Set exercise: Quote only the part that opens with the line containing "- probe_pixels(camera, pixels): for" and closes with the line containing "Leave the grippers". Keep both of those lines. Format the lines as a JSON array of strings and drop empty lines.

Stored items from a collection

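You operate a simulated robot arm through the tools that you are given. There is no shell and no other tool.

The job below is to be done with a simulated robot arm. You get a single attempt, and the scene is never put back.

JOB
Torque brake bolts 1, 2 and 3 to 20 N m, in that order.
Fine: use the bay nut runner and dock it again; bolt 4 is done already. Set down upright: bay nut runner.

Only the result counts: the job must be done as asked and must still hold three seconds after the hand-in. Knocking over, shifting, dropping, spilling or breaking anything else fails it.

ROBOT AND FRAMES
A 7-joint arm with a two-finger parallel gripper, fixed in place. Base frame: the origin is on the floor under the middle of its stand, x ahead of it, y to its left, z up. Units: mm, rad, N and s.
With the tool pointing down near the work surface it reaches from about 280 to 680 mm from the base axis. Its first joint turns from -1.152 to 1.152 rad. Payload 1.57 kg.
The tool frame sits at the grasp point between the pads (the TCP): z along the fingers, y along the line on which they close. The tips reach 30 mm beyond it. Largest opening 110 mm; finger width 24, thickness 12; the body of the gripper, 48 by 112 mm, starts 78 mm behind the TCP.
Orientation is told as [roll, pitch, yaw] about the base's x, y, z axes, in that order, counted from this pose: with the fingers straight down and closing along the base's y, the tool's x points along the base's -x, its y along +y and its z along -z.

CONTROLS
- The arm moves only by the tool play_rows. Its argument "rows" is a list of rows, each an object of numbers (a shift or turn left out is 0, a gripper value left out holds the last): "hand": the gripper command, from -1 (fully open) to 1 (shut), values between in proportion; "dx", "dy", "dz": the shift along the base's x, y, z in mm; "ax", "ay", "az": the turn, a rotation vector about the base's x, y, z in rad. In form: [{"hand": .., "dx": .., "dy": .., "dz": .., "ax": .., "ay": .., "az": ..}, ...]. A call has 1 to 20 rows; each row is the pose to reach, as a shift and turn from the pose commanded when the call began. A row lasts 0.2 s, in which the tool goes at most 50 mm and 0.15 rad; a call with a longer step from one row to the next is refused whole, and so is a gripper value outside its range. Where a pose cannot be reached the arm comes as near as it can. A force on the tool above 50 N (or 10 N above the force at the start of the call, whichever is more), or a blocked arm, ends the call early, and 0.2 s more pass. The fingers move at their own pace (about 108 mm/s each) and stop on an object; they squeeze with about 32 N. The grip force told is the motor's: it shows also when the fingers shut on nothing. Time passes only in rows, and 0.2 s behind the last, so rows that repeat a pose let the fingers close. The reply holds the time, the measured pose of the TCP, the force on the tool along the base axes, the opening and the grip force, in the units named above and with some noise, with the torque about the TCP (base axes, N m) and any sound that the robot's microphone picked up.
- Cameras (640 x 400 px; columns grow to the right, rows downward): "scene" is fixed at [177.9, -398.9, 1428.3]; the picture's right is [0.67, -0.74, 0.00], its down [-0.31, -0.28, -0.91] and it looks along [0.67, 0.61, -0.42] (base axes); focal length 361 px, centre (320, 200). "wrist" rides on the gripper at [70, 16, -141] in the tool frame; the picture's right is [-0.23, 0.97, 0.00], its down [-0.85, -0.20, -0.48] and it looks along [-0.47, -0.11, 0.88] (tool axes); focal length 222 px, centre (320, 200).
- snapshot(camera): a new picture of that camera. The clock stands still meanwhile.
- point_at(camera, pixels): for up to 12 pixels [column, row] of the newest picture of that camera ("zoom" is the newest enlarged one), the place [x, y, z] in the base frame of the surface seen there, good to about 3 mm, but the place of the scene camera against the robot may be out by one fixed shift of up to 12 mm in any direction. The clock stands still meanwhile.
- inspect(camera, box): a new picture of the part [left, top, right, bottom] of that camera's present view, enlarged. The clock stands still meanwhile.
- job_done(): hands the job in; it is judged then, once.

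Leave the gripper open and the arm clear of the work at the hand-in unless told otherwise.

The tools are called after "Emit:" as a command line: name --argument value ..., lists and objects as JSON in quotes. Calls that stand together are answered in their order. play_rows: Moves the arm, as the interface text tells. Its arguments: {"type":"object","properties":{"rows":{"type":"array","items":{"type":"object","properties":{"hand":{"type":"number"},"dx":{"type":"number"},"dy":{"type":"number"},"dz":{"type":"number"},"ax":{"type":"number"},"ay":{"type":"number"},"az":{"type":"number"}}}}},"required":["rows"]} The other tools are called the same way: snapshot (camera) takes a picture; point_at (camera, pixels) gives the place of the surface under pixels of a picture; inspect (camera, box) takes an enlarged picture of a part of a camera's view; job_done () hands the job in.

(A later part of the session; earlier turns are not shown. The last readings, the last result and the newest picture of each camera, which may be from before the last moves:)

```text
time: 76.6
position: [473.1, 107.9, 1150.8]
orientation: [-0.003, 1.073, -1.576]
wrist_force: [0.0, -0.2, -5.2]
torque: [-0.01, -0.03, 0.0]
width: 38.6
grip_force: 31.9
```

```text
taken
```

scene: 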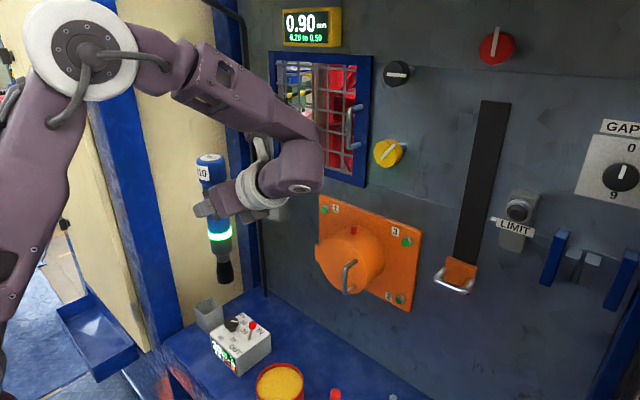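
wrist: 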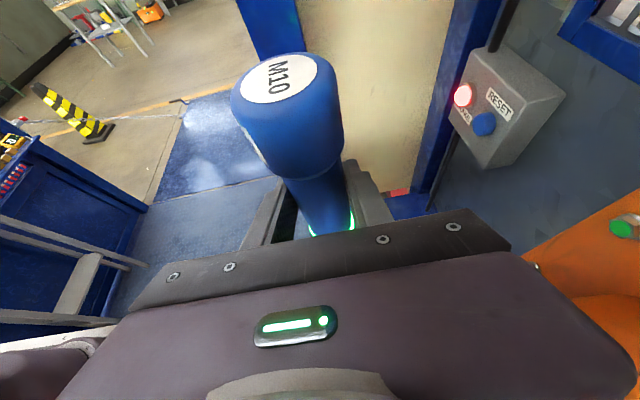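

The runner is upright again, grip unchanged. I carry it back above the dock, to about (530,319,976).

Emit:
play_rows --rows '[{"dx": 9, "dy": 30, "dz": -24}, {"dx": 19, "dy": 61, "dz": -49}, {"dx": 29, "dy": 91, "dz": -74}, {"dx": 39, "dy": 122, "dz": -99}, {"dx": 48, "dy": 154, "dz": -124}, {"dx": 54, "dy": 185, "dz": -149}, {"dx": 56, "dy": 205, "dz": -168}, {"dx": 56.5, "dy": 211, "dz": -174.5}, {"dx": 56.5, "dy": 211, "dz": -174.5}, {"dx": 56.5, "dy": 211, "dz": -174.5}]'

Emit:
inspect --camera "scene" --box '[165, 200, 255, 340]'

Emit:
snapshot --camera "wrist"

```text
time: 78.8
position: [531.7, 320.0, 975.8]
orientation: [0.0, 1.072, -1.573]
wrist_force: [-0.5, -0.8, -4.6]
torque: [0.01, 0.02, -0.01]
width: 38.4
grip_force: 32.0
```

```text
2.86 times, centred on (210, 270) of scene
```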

--

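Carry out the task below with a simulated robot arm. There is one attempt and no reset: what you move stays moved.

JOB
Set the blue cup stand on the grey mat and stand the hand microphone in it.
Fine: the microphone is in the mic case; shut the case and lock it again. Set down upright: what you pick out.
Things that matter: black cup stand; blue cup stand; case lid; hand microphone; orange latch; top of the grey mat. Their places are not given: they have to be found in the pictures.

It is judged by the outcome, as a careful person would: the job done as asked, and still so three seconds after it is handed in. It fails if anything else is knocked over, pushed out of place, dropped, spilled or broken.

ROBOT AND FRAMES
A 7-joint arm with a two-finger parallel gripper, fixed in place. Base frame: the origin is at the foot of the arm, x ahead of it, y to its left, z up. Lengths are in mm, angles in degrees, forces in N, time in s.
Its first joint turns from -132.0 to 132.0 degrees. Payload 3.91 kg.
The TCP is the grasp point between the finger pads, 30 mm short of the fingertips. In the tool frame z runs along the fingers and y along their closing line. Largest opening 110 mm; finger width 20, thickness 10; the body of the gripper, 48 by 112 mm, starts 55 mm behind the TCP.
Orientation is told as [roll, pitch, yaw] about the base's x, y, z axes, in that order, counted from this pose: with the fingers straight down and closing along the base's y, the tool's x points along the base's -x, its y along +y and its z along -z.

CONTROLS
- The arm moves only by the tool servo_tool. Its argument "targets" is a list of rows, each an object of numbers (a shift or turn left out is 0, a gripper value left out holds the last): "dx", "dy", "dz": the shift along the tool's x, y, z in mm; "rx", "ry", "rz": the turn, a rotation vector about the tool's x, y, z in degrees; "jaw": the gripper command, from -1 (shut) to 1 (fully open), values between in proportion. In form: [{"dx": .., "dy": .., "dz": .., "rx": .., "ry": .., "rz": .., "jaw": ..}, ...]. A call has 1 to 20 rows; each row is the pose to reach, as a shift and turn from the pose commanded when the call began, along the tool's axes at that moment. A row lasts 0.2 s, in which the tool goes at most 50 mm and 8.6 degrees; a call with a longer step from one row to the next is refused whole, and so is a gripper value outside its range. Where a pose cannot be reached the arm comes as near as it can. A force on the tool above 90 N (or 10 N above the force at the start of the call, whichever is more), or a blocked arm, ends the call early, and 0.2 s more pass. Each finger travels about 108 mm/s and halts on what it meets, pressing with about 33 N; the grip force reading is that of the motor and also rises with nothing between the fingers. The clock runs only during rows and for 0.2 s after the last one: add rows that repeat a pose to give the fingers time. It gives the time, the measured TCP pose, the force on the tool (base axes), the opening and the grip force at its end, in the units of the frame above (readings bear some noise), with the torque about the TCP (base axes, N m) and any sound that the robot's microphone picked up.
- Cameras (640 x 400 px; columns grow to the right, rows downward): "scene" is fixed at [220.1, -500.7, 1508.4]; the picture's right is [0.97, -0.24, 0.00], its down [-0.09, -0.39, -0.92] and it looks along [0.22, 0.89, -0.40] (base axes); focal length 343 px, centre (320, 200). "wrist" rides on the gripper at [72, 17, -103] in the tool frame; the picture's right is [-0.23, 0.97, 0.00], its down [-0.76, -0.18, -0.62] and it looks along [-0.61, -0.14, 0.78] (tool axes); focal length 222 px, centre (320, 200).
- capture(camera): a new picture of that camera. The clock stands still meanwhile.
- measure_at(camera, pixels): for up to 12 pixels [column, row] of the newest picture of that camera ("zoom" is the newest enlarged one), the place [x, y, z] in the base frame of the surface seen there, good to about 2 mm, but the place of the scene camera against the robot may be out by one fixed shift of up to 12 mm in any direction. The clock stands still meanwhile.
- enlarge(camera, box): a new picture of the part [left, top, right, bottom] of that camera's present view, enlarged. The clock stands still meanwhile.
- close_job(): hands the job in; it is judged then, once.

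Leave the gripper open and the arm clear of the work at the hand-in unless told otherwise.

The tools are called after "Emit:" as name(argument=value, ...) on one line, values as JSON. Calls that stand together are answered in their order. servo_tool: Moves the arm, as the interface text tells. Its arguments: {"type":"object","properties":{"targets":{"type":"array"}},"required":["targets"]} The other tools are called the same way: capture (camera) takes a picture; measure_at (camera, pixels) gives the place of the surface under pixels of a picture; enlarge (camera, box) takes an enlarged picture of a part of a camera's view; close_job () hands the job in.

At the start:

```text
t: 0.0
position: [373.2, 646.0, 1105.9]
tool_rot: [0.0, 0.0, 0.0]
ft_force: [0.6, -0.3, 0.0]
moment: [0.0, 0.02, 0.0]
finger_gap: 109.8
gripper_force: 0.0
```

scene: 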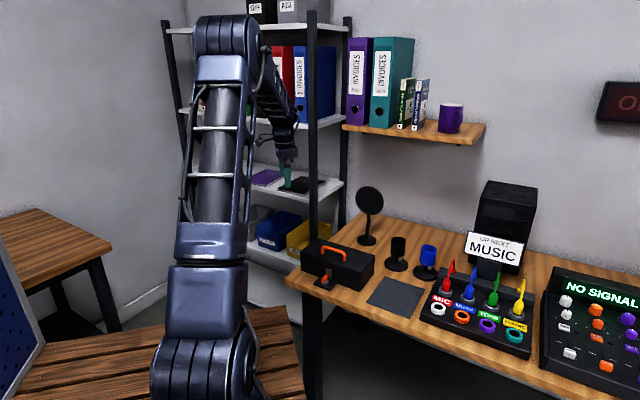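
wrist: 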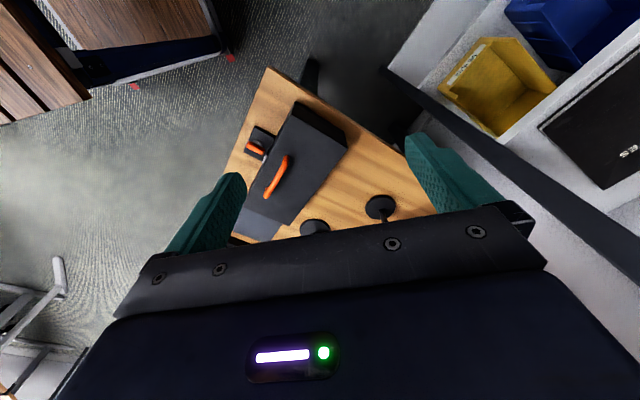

...

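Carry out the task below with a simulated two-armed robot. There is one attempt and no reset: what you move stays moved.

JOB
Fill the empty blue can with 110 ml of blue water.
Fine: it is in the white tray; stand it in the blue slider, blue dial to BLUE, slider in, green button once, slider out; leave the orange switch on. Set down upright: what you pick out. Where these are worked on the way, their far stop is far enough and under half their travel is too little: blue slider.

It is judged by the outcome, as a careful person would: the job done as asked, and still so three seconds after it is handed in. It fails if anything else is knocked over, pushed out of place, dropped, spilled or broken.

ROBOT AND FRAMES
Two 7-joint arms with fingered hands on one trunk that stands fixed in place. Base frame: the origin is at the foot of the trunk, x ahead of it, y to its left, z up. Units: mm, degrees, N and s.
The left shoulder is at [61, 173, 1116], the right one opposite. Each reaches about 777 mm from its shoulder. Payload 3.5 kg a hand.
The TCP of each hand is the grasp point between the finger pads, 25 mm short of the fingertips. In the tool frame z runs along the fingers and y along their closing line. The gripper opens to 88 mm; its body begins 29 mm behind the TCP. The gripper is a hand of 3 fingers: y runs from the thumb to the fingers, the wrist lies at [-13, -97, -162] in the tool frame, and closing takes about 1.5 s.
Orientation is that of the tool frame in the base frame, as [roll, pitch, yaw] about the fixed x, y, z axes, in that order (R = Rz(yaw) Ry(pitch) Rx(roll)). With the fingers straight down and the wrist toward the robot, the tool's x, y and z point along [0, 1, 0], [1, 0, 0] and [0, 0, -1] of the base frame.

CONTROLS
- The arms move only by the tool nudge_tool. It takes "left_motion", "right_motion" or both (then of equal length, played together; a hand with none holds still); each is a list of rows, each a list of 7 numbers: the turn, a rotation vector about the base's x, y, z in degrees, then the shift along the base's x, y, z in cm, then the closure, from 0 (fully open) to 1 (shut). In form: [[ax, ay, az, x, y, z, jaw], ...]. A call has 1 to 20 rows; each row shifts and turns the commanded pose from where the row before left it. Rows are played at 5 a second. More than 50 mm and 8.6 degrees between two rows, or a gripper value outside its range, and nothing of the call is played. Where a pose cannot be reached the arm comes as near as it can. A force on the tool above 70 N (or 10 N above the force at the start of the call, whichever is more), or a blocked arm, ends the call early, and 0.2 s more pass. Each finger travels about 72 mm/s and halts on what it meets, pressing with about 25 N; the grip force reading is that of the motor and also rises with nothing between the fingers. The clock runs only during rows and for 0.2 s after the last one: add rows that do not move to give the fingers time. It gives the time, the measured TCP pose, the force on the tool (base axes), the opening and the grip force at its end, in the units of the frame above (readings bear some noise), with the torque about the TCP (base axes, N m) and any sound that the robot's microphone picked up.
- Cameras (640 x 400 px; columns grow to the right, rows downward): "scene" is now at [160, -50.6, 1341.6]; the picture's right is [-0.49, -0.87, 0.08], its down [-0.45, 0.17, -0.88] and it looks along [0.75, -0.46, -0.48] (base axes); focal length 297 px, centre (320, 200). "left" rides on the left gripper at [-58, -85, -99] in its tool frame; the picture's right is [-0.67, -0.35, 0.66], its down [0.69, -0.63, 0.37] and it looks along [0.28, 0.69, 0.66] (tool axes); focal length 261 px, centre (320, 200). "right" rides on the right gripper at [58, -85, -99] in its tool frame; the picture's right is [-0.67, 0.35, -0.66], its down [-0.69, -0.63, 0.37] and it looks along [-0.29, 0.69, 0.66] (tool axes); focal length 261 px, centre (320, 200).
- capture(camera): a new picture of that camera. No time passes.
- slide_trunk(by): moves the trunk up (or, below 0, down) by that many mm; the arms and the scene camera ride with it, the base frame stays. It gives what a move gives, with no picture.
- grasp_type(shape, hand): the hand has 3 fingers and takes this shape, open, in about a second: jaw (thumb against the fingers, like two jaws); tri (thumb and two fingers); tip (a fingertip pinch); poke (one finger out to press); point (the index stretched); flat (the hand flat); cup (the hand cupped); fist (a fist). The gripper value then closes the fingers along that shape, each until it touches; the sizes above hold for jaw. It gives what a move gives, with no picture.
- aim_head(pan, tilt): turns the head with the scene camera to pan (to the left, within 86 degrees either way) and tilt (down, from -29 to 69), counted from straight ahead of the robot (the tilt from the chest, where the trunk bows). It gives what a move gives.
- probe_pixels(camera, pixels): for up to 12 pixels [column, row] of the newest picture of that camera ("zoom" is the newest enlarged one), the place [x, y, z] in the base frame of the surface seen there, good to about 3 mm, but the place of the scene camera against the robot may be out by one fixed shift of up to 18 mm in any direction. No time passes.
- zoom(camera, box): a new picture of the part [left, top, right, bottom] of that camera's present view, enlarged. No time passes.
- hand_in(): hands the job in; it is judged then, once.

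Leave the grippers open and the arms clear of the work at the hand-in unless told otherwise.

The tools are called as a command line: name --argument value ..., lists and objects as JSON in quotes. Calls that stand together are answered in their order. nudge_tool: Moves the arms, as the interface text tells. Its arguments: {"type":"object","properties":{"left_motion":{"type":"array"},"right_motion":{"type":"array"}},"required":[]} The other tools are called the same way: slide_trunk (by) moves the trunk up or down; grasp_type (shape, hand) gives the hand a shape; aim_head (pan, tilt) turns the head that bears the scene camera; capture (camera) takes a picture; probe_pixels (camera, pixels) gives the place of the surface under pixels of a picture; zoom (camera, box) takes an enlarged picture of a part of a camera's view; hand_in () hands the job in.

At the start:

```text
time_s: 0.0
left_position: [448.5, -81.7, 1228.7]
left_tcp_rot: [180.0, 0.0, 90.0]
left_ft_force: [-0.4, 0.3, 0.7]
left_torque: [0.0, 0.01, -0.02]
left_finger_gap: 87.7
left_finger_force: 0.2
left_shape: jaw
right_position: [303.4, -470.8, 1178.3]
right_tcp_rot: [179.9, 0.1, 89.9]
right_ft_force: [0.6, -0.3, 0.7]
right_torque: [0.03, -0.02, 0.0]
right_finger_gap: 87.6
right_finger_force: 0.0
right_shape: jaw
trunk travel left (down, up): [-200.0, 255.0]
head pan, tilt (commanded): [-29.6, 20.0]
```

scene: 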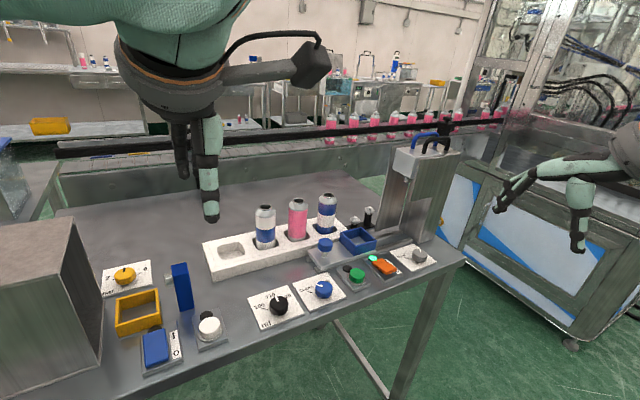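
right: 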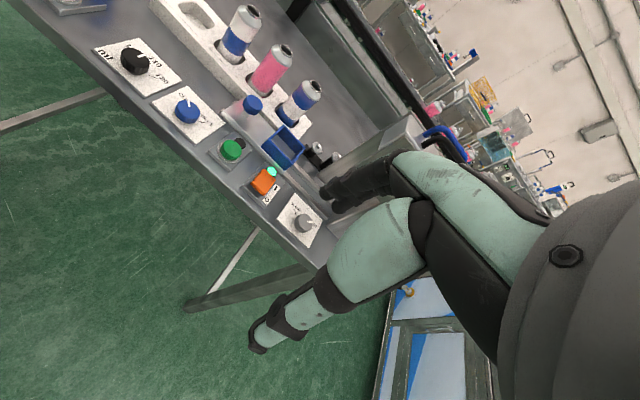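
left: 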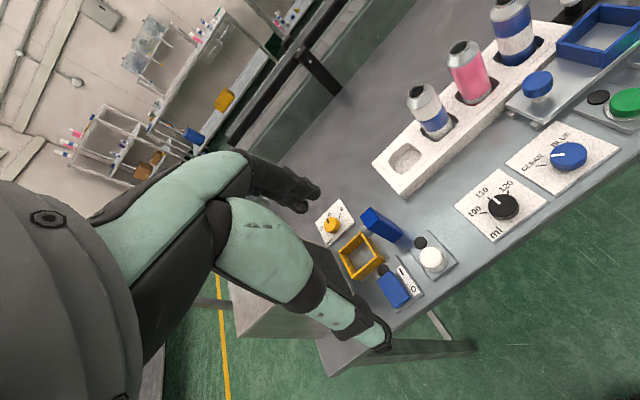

The response:
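[
  "- probe_pixels(camera, pixels): for up to 12 pixels [column, row] of the newest picture of that camera (\"zoom\" is the newest enlarged one), the place [x, y, z] in the base frame of the surface seen there, good to about 3 mm, but the place of the scene camera against the robot may be out by one fixed shift of up to 18 mm in any direction. No time passes.",
  "- zoom(camera, box): a new picture of the part [left, top, right, bottom] of that camera's present view, enlarged. No time passes.",
  "- hand_in(): hands the job in; it is judged then, once.",
  "Leave the grippers open and the arms clear of the work at the hand-in unless told otherwise."
]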